=== TEXT ===
Saturday, October 28, 2006

Jane Langton: goodness in fantasy

Jane Langton's The Fledgling was a 1981 Newbery Honor book. It is set in modern Concord, Massachusetts, where Thoreau became famous. Georgie is a girl of about 8 or 9 who loves geese, and wants to fly. She develops a relationship with a goose, and flies. It's a good read, for youngsters, or adults. It's about wanting to fly, and wishes. But the book is also about character, or goodness. Here's Langton's contrast of Eleanor, Georgie's step-cousin, who is being raised by Georgie's mother, Aunt Alex, and her stepfather, with Georgie:

How different they are, thought Aunt Alex, Eleanor and Georgie. Altogether different. And it isn't just that Georgie is younger. Georgie is different from Eleanor all the way through, from the inside out. Why, look at her, right now. She doesn't even know that she exists. She's just eyes and ears, that's all she is, just looking and listening. She doesn't think about herself at all. The world outside her rushes into her, and that's what she becomes. She doesn't think to herself, "This is me, Georgie." Instead she pulses with the sunrise and the rain and the geese flying over the house. She's in them, not outside them. She's more like a bird or a flower than a girl named Georgie.Whereas, Eleanor! Oh, Eleanor! Just look at Eleanor! Eleanor is all Eleanor! And everything outside Eleanor becomes Eleanor too -- sisters, brothers, uncles, aunts! She sucks us all in! There isn't anything else but Eleanor in all the world! Jane Langton, The Fledgling. New York: Harper, 1980. pp. 117-8 Aunt Alex is Georgie's mother. Eleanor is her husband's niece, and the two of them are raising Eleanor and Eddy. Georgie is her husband's stepdaughter.

=== THE EXERCISE ===
Write what comes next in the text.

=== DATA ===
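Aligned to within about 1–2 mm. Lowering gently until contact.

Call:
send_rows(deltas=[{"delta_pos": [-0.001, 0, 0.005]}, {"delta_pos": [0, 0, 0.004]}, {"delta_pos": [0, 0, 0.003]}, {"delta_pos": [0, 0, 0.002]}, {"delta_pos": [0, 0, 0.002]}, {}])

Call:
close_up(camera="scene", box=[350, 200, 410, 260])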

=== OUTPUT FOR THIS TASK ===
A nosy woman has moved into the house next door. Alex's husband can't understand why she keeps coming around so much. Alex understands:
One day when Uncle Freddy was protesting a new Prawnish assault, yet another rap on the glass, some further pressure from next door, Aunt Alex had explained to him fiercely. "It's your goodness that attracts her, that's what it is. She can't stand it. She has to poke it and pinch it and squeeze it and try as hard as she can to squash it entirely. Only she can't. And it drives her mad. Jane Langton, The Fledgling. New York: Harper, 1980. pp. 119-120.

Langton is also the author of "The Weak Place in the Cloth: A Study of Fantasy for Children" (Fantasists on Fantasy, edited by Robert H. Boyer and Kenneth J. Zahorski. New York: Avon Books, 1984. pp. 163-179. Originally published in The Horn Book Magazine, October and December 1973, pp. 433-441). In this, Langton says that fantastic worlds "on the other side of the cloth" may be reached in eight different ways. Langton, herself, in this work of fantasy, uses one of her methods, a magic being which breaches the cloth between the real and the fantastic. That magic being is a goose.

Thanks for reading.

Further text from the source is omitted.